::: DATA LINES

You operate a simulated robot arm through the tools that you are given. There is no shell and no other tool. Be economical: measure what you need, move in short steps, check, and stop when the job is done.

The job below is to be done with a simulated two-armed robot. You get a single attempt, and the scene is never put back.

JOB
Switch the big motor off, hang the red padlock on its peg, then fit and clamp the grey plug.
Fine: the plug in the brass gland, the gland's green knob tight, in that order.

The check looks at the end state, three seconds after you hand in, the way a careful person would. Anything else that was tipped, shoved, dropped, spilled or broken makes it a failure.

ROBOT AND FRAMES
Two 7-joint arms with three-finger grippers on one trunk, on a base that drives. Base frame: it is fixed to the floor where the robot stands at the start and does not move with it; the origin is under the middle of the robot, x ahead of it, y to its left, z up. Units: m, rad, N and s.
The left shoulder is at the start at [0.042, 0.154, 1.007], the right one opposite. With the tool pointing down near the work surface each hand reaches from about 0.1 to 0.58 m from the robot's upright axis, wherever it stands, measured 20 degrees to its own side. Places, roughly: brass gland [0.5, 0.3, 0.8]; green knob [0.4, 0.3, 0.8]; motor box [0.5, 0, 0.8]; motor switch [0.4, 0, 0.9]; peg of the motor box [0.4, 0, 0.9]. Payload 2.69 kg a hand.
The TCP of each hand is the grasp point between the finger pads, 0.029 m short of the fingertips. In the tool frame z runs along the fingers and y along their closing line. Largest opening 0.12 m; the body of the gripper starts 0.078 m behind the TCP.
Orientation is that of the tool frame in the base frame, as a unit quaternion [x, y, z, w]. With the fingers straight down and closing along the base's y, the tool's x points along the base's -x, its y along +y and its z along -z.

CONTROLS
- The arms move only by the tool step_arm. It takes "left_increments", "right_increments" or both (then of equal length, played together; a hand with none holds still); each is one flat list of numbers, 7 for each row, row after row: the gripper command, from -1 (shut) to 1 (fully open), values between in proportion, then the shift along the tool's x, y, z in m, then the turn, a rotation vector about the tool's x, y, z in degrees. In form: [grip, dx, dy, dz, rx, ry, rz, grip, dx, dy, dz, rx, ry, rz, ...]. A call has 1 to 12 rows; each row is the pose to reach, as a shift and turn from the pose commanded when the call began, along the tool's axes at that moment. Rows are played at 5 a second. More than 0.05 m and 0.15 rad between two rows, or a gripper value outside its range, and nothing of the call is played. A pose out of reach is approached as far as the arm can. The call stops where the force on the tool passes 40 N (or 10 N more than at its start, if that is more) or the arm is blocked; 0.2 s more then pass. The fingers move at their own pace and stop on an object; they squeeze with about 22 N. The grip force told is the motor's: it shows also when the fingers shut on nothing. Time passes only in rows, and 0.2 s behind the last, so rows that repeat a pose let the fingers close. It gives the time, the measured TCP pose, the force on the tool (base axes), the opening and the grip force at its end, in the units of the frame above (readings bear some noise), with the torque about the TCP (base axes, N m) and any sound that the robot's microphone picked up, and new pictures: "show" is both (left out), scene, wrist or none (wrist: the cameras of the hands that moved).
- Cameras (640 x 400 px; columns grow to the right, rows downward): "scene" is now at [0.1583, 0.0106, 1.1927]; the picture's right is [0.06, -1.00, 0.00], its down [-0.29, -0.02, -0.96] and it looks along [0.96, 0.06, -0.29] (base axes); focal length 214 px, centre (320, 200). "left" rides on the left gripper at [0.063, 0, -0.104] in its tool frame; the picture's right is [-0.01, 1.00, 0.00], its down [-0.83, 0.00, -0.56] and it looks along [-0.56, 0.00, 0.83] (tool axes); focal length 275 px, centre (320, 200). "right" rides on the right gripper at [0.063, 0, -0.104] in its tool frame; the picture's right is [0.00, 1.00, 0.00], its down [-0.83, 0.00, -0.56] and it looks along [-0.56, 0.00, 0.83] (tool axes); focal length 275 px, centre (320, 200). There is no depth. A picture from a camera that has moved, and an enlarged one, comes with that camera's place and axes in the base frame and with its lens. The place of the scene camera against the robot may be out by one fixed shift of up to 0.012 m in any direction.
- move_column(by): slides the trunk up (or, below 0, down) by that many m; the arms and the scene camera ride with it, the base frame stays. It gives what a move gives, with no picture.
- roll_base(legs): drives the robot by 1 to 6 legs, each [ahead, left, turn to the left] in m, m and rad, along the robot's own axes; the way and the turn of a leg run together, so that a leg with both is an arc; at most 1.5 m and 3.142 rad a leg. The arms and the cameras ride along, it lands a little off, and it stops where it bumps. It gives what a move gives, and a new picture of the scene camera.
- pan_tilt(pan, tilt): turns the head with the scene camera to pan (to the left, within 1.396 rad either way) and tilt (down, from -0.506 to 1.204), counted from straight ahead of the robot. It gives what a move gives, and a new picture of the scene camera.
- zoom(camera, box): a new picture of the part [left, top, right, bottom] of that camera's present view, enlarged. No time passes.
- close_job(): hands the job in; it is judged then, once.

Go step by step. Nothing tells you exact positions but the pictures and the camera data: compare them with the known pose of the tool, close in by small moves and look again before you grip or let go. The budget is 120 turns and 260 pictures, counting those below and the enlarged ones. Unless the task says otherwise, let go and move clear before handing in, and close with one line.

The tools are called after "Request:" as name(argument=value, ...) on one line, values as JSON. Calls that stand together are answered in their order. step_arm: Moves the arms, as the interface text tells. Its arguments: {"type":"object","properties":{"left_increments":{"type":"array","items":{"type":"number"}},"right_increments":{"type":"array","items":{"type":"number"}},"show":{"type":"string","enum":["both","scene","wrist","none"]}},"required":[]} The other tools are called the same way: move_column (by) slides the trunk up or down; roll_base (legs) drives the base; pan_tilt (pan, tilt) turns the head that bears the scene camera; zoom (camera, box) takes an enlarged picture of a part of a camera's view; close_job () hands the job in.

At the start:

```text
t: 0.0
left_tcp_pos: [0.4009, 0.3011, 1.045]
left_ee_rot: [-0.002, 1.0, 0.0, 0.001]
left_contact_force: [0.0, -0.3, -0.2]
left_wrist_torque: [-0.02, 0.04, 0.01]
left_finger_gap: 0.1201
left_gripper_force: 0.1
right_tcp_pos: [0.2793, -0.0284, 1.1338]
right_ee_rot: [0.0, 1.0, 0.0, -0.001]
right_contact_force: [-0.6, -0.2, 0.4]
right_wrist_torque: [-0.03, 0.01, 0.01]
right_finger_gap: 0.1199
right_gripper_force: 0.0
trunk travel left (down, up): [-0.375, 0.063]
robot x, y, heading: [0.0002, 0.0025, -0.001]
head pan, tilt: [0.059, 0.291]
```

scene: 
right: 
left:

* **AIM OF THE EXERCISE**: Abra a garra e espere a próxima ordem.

::::::

Show the lines from the data above that contain the string "gland".

* **TASK ANSWER**:
Fine: the plug in the brass gland, the gland's green knob tight, in that order.
The left shoulder is at the start at [0.042, 0.154, 1.007], the right one opposite. With the tool pointing down near the work surface each hand reaches from about 0.1 to 0.58 m from the robot's upright axis, wherever it stands, measured 20 degrees to its own side. Places, roughly: brass gland [0.5, 0.3, 0.8]; green knob [0.4, 0.3, 0.8]; motor box [0.5, 0, 0.8]; motor switch [0.4, 0, 0.9]; peg of the motor box [0.4, 0, 0.9]. Payload 2.69 kg a hand.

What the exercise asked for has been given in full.